Divorce is an emotionally fraught time. Most spouses agonize over the decision before choosing to move forward. Once a divorce is inevitable, many spouses wonder if they should race to the courthouse to be the first to file, or if it’s better to let their spouse file the divorce petition first. Does it matter in Colorado who files for the divorce first? The answer is no—or at least it doesn’t matter to the judge and it doesn’t mean that one spouse is the “good guy” in the divorce and the other one the “bad guy” since Colorado is a no-fault divorce state. Filing first does not have a direct impact on the outcome of the divorce terms; however, a spouse seeking a divorce should know that there could be some subtle advantages to being the first to file.
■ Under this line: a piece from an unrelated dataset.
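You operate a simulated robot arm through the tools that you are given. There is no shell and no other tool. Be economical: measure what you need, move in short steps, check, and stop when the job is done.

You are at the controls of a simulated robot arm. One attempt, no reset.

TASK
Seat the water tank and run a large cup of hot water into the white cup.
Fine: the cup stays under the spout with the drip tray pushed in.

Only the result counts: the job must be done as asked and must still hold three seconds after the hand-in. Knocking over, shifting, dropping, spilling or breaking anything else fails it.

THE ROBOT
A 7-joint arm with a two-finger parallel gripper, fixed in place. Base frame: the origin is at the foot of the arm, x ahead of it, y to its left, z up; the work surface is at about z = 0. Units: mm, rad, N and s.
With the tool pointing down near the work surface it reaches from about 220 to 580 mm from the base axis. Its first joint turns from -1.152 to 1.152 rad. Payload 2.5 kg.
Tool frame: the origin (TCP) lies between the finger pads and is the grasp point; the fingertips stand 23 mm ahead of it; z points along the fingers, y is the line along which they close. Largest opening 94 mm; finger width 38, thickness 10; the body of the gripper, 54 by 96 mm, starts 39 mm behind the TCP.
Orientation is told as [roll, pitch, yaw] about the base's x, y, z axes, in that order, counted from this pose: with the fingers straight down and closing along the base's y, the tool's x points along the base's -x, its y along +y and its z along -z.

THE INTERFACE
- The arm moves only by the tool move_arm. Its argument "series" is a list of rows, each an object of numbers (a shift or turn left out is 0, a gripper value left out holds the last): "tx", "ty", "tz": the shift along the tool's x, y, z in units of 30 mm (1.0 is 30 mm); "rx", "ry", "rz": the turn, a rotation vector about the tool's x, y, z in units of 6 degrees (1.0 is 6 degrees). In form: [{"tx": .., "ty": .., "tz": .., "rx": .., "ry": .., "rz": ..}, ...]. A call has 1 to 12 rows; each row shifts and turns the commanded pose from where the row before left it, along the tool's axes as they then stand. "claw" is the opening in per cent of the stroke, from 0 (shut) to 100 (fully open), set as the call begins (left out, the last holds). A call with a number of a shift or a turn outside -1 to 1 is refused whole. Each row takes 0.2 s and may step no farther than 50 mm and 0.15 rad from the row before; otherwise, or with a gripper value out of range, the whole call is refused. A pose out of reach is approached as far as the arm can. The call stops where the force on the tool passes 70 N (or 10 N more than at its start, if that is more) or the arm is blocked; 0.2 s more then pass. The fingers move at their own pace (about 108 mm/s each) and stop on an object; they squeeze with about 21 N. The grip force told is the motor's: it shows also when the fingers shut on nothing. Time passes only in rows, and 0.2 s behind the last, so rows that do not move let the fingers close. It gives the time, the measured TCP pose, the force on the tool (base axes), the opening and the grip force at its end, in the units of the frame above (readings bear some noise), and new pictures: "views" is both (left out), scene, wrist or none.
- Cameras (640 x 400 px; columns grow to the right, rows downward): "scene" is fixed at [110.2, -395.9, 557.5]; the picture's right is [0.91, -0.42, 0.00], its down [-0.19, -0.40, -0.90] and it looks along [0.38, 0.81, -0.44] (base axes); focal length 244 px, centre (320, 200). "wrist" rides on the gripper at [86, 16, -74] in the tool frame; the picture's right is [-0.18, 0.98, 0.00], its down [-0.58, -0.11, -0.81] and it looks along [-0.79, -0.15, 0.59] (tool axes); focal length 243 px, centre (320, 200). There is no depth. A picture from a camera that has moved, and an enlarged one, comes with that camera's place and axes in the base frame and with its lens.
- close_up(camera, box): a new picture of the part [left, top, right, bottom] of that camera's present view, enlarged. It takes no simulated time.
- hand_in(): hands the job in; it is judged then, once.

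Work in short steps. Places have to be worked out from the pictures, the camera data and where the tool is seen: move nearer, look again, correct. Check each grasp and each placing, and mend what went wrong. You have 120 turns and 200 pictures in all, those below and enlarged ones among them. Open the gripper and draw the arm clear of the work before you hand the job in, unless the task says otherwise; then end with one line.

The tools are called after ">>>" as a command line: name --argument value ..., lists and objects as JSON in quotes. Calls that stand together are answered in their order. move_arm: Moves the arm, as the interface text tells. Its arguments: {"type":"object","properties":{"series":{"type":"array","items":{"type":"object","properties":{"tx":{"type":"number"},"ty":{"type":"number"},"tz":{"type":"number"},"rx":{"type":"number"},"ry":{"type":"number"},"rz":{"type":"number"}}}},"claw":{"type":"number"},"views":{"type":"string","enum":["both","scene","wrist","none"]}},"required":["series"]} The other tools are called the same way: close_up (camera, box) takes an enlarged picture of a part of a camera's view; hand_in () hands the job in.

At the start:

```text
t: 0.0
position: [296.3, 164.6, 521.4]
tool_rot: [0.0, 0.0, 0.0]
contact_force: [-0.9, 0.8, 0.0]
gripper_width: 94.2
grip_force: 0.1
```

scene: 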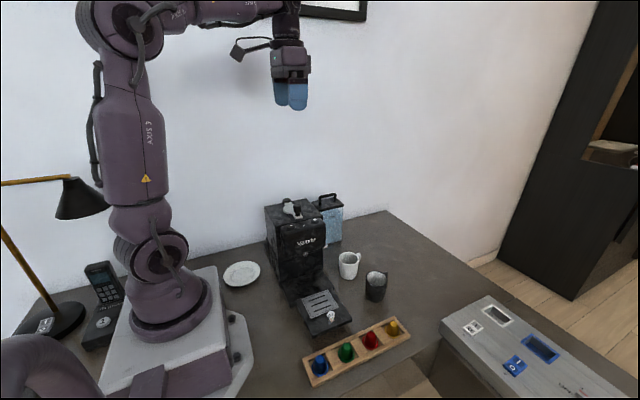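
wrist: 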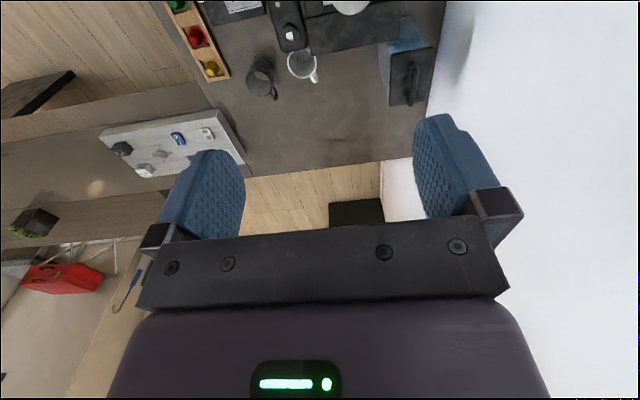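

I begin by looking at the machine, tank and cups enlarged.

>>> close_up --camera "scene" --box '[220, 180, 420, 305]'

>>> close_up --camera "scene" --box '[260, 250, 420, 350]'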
The First to File for Divorce in Colorado is the Petitioner in the Process
If you file for divorce first in Colorado, you become the “petitioner” and your spouse is the “respondent” in the divorce process. The petitioner typically seeks representation by a Denver divorce attorney who draws up the petition with the petitioning spouse’s requested divorce terms. The respondent has 21 days after they’re served with the petition to file their response either agreeing with the terms in an uncontested divorce or disputing one or more terms in a contested divorce. A contested divorce requires a hearing so the judge can decide on resolutions for all disputed terms.
Does the Petitioner in a Colorado Divorce Have an Advantage?
Besides the advantage of being the first to draft the terms of the divorce agreement, being the petitioner does have several advantages that could benefit some spouses. These benefits include the following:
- The ability to set the timeline of the divorce by being the one to begin the process
- The petitioner can take as much time as they need to deliberate and set the terms they seek in the petition while the respondent has only 21 days to form their response to each term
- Choosing the jurisdiction in which to file for divorce if you and your spouse have separated and live in different counties. This could save you travel time and inconvenience
- The petitioner gets to present their case first in court if the divorce is contested
- By being the petitioner in the process, a spouse can quickly get temporary orders for financial relief if they’ve separated from their spouse
- In abusive marriages, the element of surprise can help the abused spouse to protect themselves
- The petitioner may request a freeze on marital assets if they anticipate their spouse may try to hide or disperse funds
Being the one to file first in a divorce benefits some spouses emotionally by helping them to feel in control of the process.
Are There Any Disadvantages to Filing for a Colorado Divorce First?
Being the petitioner in the divorce is typically more expensive than being the respondent. The petitioner pays filing fees and may have to pay a process server to serve the paperwork to their spouse.
While spouses who are victims of domestic abuse may have the advantage of time to put protections in place before filing if they are the petitioner in the process, being the one to file may cause their abusive spouse to react with violence or threats. If this is the case, speak to your Denver family law attorney about a temporary restraining order for protection.